[Do this] Filter for the word "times" and keep each matching line.

[Collected material]
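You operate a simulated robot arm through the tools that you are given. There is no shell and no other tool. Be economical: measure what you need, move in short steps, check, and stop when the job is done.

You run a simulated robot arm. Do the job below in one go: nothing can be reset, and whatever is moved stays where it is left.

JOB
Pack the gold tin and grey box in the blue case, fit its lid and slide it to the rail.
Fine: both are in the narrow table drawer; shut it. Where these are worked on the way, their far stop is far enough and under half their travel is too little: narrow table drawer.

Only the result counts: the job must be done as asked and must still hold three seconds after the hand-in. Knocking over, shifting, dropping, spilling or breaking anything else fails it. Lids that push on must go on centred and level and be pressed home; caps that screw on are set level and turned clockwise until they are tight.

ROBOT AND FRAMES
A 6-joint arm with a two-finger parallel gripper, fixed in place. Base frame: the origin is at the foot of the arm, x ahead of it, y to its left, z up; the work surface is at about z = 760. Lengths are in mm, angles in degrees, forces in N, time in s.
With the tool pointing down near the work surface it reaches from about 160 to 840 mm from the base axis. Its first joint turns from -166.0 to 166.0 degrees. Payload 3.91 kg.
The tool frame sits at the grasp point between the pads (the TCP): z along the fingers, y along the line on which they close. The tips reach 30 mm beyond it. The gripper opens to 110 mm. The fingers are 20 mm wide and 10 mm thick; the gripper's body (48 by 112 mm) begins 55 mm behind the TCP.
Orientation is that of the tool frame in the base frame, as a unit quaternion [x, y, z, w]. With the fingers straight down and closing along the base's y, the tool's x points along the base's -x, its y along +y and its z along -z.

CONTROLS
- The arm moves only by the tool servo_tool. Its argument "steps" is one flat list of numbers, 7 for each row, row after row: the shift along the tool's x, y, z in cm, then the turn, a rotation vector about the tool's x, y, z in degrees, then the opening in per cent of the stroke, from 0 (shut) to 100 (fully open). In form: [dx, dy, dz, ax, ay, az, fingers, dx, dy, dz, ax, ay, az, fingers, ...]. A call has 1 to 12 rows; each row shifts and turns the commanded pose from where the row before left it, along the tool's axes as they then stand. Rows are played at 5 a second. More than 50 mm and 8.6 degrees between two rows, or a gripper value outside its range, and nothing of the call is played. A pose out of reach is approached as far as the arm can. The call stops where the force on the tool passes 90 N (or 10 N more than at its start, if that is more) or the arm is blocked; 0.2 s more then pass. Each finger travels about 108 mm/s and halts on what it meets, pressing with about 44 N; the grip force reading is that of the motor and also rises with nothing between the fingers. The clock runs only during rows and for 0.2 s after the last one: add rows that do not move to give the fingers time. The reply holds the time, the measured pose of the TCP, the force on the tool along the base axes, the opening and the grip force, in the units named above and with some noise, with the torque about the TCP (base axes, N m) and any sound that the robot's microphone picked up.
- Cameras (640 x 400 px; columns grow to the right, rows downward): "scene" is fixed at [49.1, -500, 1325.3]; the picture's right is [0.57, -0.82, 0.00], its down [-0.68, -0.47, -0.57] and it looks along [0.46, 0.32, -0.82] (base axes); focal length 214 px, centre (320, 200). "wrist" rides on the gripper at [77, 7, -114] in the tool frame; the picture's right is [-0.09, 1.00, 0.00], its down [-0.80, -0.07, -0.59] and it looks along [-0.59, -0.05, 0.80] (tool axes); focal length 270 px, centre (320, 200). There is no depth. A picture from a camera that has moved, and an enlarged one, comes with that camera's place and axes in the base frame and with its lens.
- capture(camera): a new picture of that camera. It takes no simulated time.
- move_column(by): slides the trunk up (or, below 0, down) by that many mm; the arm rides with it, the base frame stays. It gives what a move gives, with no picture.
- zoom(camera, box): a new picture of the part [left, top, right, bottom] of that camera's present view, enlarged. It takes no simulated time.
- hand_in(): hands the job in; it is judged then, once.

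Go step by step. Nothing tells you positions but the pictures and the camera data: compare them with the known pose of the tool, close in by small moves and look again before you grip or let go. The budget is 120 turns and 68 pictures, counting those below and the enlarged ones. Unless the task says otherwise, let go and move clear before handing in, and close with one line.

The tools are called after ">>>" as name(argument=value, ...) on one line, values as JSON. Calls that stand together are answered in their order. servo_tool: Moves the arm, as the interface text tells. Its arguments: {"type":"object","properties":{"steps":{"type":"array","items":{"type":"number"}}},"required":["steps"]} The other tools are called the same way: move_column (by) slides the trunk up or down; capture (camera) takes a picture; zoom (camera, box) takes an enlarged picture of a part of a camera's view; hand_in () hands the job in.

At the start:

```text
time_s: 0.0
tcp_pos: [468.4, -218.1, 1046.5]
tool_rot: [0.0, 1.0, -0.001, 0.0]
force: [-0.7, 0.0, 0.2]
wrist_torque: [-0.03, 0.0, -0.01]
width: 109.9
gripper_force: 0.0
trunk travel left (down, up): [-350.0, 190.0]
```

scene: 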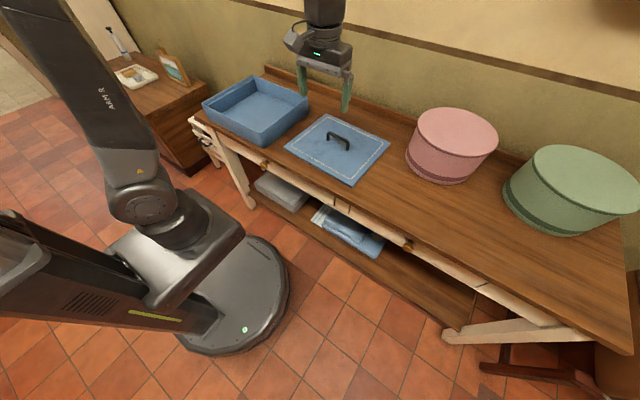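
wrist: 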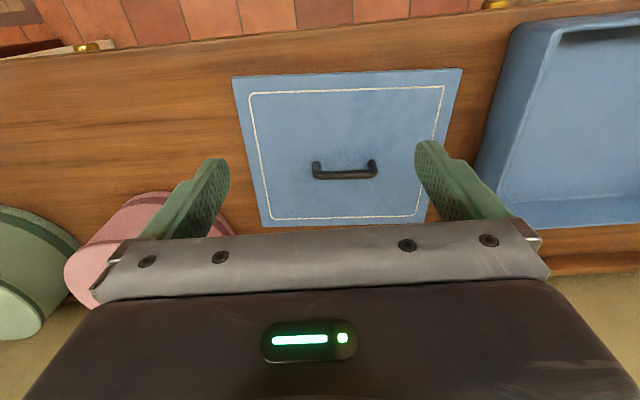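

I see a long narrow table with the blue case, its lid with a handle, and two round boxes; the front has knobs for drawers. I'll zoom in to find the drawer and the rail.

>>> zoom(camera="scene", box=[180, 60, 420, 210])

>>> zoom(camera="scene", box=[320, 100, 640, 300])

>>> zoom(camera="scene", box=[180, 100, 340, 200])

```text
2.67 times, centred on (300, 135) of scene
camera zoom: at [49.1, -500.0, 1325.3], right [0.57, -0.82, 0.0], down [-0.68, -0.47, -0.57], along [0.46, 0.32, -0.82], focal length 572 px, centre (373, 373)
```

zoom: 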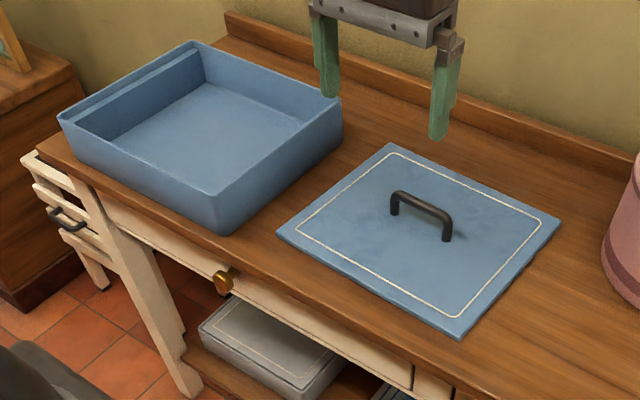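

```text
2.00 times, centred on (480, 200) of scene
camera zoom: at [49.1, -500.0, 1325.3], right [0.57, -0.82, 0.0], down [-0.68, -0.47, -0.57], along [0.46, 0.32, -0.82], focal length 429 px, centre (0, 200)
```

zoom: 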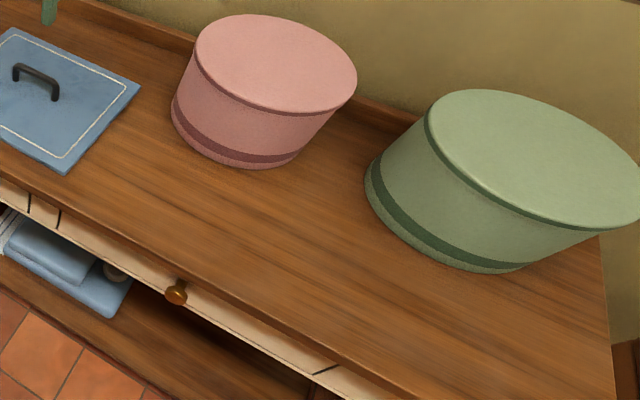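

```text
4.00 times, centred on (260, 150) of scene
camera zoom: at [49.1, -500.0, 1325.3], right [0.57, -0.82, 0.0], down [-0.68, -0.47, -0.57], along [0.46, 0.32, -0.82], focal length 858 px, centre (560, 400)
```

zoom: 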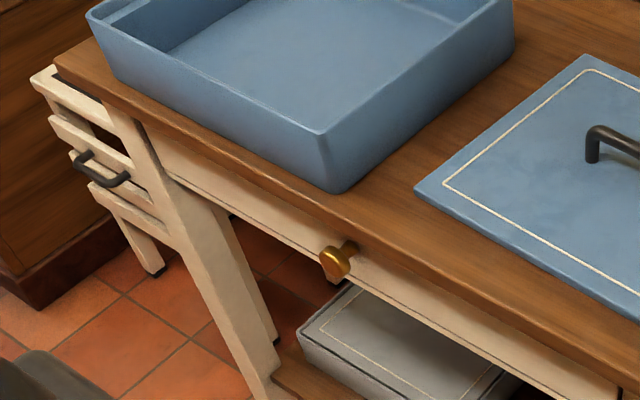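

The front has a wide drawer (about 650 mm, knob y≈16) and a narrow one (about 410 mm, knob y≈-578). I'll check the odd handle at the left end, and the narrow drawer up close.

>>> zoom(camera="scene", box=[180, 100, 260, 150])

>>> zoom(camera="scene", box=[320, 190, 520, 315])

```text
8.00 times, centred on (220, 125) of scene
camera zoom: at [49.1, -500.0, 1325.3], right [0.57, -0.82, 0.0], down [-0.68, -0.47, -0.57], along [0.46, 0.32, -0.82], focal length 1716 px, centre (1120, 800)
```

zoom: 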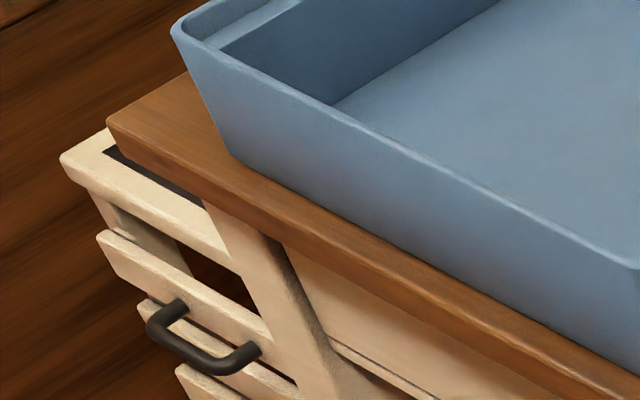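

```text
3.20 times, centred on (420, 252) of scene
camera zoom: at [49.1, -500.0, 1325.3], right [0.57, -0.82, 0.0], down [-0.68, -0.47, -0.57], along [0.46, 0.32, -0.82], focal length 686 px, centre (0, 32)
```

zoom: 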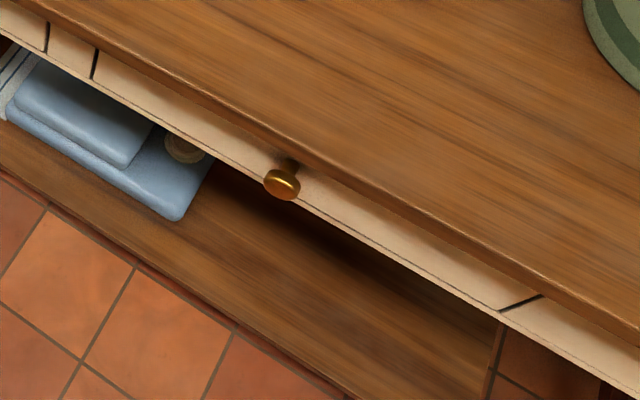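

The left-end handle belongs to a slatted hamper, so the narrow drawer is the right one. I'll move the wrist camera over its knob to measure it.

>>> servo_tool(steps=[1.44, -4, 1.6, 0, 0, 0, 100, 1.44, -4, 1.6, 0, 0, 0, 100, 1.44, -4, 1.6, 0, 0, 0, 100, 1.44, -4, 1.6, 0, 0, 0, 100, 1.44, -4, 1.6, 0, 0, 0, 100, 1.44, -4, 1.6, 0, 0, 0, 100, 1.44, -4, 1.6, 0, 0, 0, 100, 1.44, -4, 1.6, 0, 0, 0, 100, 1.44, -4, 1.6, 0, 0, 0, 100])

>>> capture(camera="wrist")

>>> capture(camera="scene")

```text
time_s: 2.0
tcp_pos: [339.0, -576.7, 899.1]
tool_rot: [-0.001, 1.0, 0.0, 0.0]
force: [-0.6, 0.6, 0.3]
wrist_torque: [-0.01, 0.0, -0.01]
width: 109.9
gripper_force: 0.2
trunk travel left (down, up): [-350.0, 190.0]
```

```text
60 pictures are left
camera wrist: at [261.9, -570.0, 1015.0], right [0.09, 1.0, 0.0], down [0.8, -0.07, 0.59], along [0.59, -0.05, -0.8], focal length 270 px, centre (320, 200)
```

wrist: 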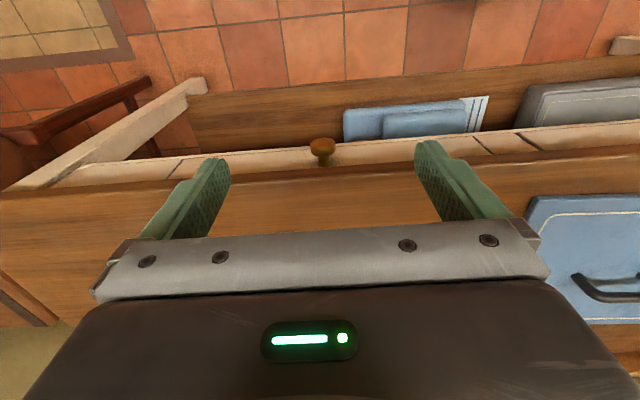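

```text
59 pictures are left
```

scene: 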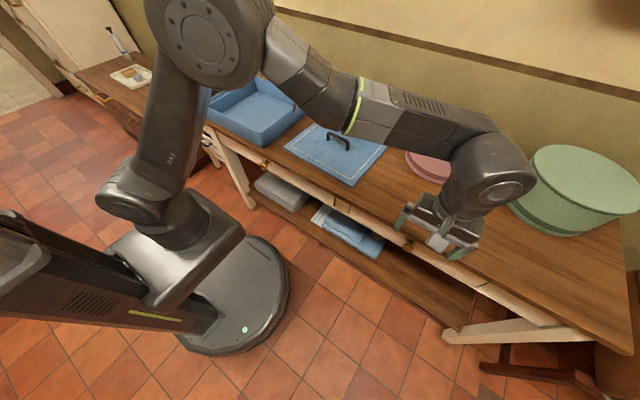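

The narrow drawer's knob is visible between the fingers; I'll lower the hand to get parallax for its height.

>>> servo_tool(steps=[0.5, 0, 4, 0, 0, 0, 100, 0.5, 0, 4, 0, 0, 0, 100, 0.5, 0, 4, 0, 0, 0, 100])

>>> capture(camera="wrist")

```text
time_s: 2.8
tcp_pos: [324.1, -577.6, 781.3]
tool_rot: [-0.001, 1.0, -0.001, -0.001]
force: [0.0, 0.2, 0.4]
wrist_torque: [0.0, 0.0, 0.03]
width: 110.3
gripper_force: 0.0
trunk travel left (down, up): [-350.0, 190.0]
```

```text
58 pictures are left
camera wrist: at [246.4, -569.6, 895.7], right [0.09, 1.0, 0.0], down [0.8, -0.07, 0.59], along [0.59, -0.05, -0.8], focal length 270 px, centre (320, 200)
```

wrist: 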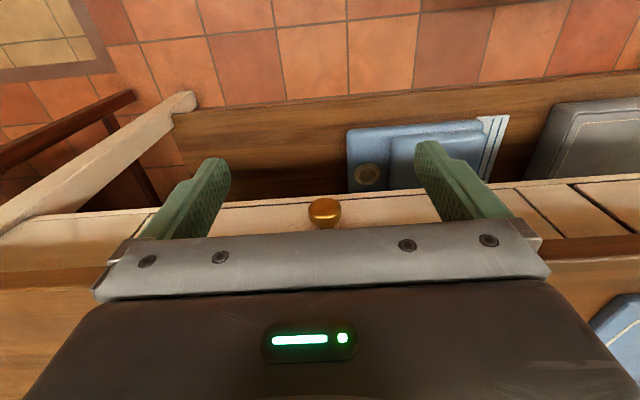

[Solution for this exercise]
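2.67 times, centred on (300, 135) of scene
2.00 times, centred on (480, 200) of scene
4.00 times, centred on (260, 150) of scene
8.00 times, centred on (220, 125) of scene
3.20 times, centred on (420, 252) of scene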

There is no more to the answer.